Exercise goal - All material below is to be reproduced exactly.

Collected data -
** begin **

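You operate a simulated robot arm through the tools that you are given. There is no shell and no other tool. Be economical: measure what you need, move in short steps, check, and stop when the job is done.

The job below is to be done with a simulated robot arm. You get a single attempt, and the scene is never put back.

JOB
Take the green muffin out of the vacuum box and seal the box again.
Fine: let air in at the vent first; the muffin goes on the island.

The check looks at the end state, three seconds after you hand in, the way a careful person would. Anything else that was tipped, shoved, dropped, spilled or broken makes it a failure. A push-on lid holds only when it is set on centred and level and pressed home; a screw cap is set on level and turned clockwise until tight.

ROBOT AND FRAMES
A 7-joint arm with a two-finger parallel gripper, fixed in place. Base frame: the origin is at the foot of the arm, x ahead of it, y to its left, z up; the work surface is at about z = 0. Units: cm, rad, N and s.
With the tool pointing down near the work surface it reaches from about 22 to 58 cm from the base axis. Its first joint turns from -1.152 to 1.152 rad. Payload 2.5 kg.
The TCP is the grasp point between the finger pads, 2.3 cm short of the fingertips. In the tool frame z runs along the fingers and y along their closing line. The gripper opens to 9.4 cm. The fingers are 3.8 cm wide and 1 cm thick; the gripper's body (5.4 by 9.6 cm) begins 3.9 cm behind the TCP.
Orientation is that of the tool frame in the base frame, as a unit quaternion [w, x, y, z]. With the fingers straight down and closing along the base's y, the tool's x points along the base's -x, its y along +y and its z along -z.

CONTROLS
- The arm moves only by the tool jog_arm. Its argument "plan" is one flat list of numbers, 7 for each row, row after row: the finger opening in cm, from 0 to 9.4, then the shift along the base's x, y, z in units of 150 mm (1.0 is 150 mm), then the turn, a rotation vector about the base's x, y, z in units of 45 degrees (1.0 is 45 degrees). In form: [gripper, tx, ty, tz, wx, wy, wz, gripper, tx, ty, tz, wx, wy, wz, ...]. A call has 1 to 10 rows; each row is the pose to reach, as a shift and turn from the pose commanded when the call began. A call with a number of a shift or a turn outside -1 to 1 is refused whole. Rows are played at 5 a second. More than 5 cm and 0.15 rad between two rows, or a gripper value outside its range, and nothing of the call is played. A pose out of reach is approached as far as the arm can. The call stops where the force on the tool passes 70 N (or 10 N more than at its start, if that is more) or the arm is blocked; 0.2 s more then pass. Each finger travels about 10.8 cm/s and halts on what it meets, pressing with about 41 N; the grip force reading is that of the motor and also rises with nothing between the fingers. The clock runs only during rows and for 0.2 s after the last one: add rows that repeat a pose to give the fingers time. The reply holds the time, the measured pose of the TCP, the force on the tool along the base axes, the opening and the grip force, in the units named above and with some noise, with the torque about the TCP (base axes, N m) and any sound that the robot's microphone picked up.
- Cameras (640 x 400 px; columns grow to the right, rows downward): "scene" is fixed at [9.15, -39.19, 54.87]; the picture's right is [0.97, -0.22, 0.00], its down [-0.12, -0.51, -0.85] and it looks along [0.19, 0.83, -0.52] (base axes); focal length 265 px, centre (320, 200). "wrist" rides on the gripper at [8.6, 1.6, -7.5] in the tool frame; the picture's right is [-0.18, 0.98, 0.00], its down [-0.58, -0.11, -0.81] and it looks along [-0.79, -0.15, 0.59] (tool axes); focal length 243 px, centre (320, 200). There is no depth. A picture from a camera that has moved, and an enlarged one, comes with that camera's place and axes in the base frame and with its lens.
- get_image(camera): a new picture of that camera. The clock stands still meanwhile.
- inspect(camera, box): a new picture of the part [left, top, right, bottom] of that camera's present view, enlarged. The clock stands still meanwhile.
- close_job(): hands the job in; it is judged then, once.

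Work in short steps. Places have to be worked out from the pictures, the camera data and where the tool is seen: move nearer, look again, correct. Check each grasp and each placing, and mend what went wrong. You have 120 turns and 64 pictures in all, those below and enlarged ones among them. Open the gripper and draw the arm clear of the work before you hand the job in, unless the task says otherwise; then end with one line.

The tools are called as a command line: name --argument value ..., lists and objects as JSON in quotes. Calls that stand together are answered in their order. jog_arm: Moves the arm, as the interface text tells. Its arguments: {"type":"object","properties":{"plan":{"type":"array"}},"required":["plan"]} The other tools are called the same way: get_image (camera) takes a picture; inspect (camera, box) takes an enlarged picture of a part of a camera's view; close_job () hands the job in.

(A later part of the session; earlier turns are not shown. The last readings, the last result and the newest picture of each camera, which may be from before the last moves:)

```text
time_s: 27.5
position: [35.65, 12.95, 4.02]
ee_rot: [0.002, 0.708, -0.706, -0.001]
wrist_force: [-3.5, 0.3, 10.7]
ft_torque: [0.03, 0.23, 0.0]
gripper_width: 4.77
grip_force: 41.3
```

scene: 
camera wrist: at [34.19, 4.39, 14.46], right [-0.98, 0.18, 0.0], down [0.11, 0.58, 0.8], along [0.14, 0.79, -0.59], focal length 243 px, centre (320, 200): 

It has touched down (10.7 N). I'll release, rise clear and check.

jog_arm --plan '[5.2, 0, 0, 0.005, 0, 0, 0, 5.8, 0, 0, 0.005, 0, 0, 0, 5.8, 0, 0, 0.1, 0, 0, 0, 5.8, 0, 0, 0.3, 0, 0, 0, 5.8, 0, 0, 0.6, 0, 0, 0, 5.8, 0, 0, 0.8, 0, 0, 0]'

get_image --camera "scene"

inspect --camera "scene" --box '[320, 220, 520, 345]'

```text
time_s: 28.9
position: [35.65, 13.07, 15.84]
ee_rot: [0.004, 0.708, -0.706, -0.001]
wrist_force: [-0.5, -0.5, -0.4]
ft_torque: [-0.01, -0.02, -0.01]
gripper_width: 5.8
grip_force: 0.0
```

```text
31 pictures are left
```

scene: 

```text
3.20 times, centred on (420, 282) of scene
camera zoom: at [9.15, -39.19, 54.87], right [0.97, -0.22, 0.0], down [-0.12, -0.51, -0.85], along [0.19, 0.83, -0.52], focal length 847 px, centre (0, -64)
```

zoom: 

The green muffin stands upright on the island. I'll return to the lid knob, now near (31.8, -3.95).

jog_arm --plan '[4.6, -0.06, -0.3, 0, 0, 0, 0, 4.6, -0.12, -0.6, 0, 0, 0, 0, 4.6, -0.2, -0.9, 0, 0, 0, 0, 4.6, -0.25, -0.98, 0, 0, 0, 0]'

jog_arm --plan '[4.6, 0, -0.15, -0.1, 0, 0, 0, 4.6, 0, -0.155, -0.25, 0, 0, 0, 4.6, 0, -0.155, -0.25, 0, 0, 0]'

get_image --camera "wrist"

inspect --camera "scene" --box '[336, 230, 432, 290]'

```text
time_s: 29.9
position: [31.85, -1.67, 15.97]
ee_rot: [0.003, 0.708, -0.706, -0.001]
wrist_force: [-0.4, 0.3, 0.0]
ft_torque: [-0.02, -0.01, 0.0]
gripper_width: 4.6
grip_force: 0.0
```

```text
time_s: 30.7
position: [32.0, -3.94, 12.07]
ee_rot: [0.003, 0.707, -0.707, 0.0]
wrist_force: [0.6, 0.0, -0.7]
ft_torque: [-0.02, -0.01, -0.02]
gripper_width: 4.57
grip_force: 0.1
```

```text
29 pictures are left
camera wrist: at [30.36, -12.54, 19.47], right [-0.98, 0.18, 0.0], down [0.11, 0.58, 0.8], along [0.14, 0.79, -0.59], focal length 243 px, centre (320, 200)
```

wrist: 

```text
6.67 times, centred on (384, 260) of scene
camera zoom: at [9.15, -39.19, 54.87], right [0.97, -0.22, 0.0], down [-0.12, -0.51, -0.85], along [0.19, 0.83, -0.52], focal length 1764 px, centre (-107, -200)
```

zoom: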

** end **

Solution to this problem -
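You operate a simulated robot arm through the tools that you are given. There is no shell and no other tool. Be economical: measure what you need, move in short steps, check, and stop when the job is done.

The job below is to be done with a simulated robot arm. You get a single attempt, and the scene is never put back.

JOB
Take the green muffin out of the vacuum box and seal the box again.
Fine: let air in at the vent first; the muffin goes on the island.

The check looks at the end state, three seconds after you hand in, the way a careful person would. Anything else that was tipped, shoved, dropped, spilled or broken makes it a failure. A push-on lid holds only when it is set on centred and level and pressed home; a screw cap is set on level and turned clockwise until tight.

ROBOT AND FRAMES
A 7-joint arm with a two-finger parallel gripper, fixed in place. Base frame: the origin is at the foot of the arm, x ahead of it, y to its left, z up; the work surface is at about z = 0. Units: cm, rad, N and s.
With the tool pointing down near the work surface it reaches from about 22 to 58 cm from the base axis. Its first joint turns from -1.152 to 1.152 rad. Payload 2.5 kg.
The TCP is the grasp point between the finger pads, 2.3 cm short of the fingertips. In the tool frame z runs along the fingers and y along their closing line. The gripper opens to 9.4 cm. The fingers are 3.8 cm wide and 1 cm thick; the gripper's body (5.4 by 9.6 cm) begins 3.9 cm behind the TCP.
Orientation is that of the tool frame in the base frame, as a unit quaternion [w, x, y, z]. With the fingers straight down and closing along the base's y, the tool's x points along the base's -x, its y along +y and its z along -z.

CONTROLS
- The arm moves only by the tool jog_arm. Its argument "plan" is one flat list of numbers, 7 for each row, row after row: the finger opening in cm, from 0 to 9.4, then the shift along the base's x, y, z in units of 150 mm (1.0 is 150 mm), then the turn, a rotation vector about the base's x, y, z in units of 45 degrees (1.0 is 45 degrees). In form: [gripper, tx, ty, tz, wx, wy, wz, gripper, tx, ty, tz, wx, wy, wz, ...]. A call has 1 to 10 rows; each row is the pose to reach, as a shift and turn from the pose commanded when the call began. A call with a number of a shift or a turn outside -1 to 1 is refused whole. Rows are played at 5 a second. More than 5 cm and 0.15 rad between two rows, or a gripper value outside its range, and nothing of the call is played. A pose out of reach is approached as far as the arm can. The call stops where the force on the tool passes 70 N (or 10 N more than at its start, if that is more) or the arm is blocked; 0.2 s more then pass. Each finger travels about 10.8 cm/s and halts on what it meets, pressing with about 41 N; the grip force reading is that of the motor and also rises with nothing between the fingers. The clock runs only during rows and for 0.2 s after the last one: add rows that repeat a pose to give the fingers time. The reply holds the time, the measured pose of the TCP, the force on the tool along the base axes, the opening and the grip force, in the units named above and with some noise, with the torque about the TCP (base axes, N m) and any sound that the robot's microphone picked up.
- Cameras (640 x 400 px; columns grow to the right, rows downward): "scene" is fixed at [9.15, -39.19, 54.87]; the picture's right is [0.97, -0.22, 0.00], its down [-0.12, -0.51, -0.85] and it looks along [0.19, 0.83, -0.52] (base axes); focal length 265 px, centre (320, 200). "wrist" rides on the gripper at [8.6, 1.6, -7.5] in the tool frame; the picture's right is [-0.18, 0.98, 0.00], its down [-0.58, -0.11, -0.81] and it looks along [-0.79, -0.15, 0.59] (tool axes); focal length 243 px, centre (320, 200). There is no depth. A picture from a camera that has moved, and an enlarged one, comes with that camera's place and axes in the base frame and with its lens.
- get_image(camera): a new picture of that camera. The clock stands still meanwhile.
- inspect(camera, box): a new picture of the part [left, top, right, bottom] of that camera's present view, enlarged. The clock stands still meanwhile.
- close_job(): hands the job in; it is judged then, once.

Work in short steps. Places have to be worked out from the pictures, the camera data and where the tool is seen: move nearer, look again, correct. Check each grasp and each placing, and mend what went wrong. You have 120 turns and 64 pictures in all, those below and enlarged ones among them. Open the gripper and draw the arm clear of the work before you hand the job in, unless the task says otherwise; then end with one line.

The tools are called as a command line: name --argument value ..., lists and objects as JSON in quotes. Calls that stand together are answered in their order. jog_arm: Moves the arm, as the interface text tells. Its arguments: {"type":"object","properties":{"plan":{"type":"array"}},"required":["plan"]} The other tools are called the same way: get_image (camera) takes a picture; inspect (camera, box) takes an enlarged picture of a part of a camera's view; close_job () hands the job in.

(A later part of the session; earlier turns are not shown. The last readings, the last result and the newest picture of each camera, which may be from before the last moves:)

```text
time_s: 27.5
position: [35.65, 12.95, 4.02]
ee_rot: [0.002, 0.708, -0.706, -0.001]
wrist_force: [-3.5, 0.3, 10.7]
ft_torque: [0.03, 0.23, 0.0]
gripper_width: 4.77
grip_force: 41.3
```

scene: 
camera wrist: at [34.19, 4.39, 14.46], right [-0.98, 0.18, 0.0], down [0.11, 0.58, 0.8], along [0.14, 0.79, -0.59], focal length 243 px, centre (320, 200): 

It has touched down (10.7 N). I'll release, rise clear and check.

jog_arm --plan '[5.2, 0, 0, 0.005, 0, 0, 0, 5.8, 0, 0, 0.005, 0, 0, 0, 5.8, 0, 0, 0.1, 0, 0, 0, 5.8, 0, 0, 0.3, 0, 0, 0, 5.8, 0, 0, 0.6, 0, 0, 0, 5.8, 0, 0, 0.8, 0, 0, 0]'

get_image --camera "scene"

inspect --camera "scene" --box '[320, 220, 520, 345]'

```text
time_s: 28.9
position: [35.65, 13.07, 15.84]
ee_rot: [0.004, 0.708, -0.706, -0.001]
wrist_force: [-0.5, -0.5, -0.4]
ft_torque: [-0.01, -0.02, -0.01]
gripper_width: 5.8
grip_force: 0.0
```

```text
31 pictures are left
```

scene: 

```text
3.20 times, centred on (420, 282) of scene
camera zoom: at [9.15, -39.19, 54.87], right [0.97, -0.22, 0.0], down [-0.12, -0.51, -0.85], along [0.19, 0.83, -0.52], focal length 847 px, centre (0, -64)
```

zoom: 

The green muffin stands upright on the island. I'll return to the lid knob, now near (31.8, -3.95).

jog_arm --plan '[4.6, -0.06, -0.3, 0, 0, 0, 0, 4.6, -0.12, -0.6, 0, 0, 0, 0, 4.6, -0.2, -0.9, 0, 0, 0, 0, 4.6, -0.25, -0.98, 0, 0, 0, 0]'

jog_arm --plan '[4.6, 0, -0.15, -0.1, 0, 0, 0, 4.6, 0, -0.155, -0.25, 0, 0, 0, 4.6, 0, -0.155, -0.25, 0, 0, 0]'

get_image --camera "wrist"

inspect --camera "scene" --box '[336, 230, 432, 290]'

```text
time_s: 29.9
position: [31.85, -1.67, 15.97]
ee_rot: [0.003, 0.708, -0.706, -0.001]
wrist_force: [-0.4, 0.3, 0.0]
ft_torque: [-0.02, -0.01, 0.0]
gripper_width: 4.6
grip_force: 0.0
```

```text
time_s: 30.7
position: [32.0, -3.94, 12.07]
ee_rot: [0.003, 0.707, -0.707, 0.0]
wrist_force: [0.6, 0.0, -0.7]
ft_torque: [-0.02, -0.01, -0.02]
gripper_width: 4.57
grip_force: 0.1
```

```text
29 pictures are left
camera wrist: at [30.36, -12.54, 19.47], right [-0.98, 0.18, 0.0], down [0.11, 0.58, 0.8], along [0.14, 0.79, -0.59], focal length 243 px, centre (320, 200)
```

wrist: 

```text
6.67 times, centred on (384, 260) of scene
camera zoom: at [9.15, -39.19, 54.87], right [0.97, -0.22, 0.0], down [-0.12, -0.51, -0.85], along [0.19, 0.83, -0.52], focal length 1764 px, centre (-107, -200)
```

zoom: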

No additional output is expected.